For sure your Design #1 is more balanced (the balance between the green-ground area and the grey-ground area).
But I prefer your Design #2 because the grey-ground area is more attractive. In #1 the grey and pink are too close in tint and tone- it's the effect of somebody wearing pure white and not-quite-pure white together, or wearing two shades of black together- the unsettling effect of juxtaposing two colours that are not close enough to match, yet too close to harmonise/co-ordinate.
In other words, most tartans are made up of two more or less equal ground-areas, and each of the two should have a pleasing internal design and colour-balance. Throwing all the light elements in one half, and all the dark elements in the other half, probably won't result in a pleasing overall design.

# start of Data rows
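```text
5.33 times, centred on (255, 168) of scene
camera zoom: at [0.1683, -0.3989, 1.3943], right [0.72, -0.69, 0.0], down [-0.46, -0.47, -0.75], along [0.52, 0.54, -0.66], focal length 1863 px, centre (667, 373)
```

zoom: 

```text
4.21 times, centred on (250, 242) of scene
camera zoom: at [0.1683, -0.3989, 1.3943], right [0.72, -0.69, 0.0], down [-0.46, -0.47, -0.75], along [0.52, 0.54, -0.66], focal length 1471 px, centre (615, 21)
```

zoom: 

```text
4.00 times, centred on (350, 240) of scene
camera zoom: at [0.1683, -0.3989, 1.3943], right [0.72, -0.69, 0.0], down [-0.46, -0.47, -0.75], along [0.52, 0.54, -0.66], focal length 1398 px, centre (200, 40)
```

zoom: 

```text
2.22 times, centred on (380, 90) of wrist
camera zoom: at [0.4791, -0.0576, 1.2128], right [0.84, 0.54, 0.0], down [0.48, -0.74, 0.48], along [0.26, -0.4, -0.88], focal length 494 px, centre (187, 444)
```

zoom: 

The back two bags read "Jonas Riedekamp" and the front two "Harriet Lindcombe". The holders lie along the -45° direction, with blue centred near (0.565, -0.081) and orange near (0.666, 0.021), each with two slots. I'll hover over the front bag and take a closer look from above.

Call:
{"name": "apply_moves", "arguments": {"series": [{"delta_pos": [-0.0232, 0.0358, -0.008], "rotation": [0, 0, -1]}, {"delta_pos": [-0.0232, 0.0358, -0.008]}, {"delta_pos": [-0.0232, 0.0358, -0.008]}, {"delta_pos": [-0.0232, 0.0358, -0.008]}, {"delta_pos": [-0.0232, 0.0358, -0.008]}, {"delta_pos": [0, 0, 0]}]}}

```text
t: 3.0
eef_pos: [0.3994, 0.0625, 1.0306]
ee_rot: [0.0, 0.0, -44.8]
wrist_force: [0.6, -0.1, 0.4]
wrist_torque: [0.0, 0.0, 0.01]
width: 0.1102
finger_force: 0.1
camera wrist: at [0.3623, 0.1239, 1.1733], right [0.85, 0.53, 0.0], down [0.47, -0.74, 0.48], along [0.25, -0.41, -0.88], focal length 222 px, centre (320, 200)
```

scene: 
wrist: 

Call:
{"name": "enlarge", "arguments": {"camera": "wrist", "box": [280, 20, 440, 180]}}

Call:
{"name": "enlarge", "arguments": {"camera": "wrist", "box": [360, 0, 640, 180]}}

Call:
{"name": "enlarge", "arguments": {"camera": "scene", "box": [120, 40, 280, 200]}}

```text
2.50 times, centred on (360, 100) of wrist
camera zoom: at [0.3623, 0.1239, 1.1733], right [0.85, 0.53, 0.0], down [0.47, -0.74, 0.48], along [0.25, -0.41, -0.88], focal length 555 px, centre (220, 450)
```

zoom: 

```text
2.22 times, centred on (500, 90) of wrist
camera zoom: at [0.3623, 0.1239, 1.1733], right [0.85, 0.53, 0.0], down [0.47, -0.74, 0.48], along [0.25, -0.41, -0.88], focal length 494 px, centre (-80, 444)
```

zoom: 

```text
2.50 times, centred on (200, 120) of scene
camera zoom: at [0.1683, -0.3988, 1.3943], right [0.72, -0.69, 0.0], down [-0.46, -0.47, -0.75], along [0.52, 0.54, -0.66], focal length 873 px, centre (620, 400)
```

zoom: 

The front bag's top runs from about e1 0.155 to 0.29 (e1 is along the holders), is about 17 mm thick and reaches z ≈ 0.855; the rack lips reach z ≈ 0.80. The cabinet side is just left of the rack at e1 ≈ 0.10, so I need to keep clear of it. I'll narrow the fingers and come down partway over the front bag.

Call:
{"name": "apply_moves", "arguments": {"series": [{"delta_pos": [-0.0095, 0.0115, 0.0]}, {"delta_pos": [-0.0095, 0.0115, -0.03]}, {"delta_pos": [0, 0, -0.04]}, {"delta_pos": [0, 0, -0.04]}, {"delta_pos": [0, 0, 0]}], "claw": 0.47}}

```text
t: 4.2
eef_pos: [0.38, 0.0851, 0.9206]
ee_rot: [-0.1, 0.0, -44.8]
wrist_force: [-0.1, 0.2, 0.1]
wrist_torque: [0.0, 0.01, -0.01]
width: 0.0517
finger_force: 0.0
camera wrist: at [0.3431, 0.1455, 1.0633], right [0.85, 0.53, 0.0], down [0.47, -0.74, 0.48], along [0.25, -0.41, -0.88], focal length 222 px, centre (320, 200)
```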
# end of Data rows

That's why I and a number of other people find design #2 more pleasing, I think. But as I pointed out it has the problem of the lightest colour in the whole tartan being a bit too thick and also having a black border which makes it feel like a thing apart, like a racing stripe which has been laid upon the tartan. In a tartan one wants everything to appear to be elemental or integral to the cloth itself. The quick easy way to integrate an element that has a detached feel is to introduce a bit of the ground-colour in it, as I did there.
(Sorry for the somewhat technical talk but I'm putting on my hat as a professional artist. It's easy for anyone to say "I like that" or "I don't like that" but more difficult to put one's finger on the specific design principle at issue, and knowing what strategies to use to improve it.)
Last edited by OC Richard; 19th September 15 at 03:42 AM.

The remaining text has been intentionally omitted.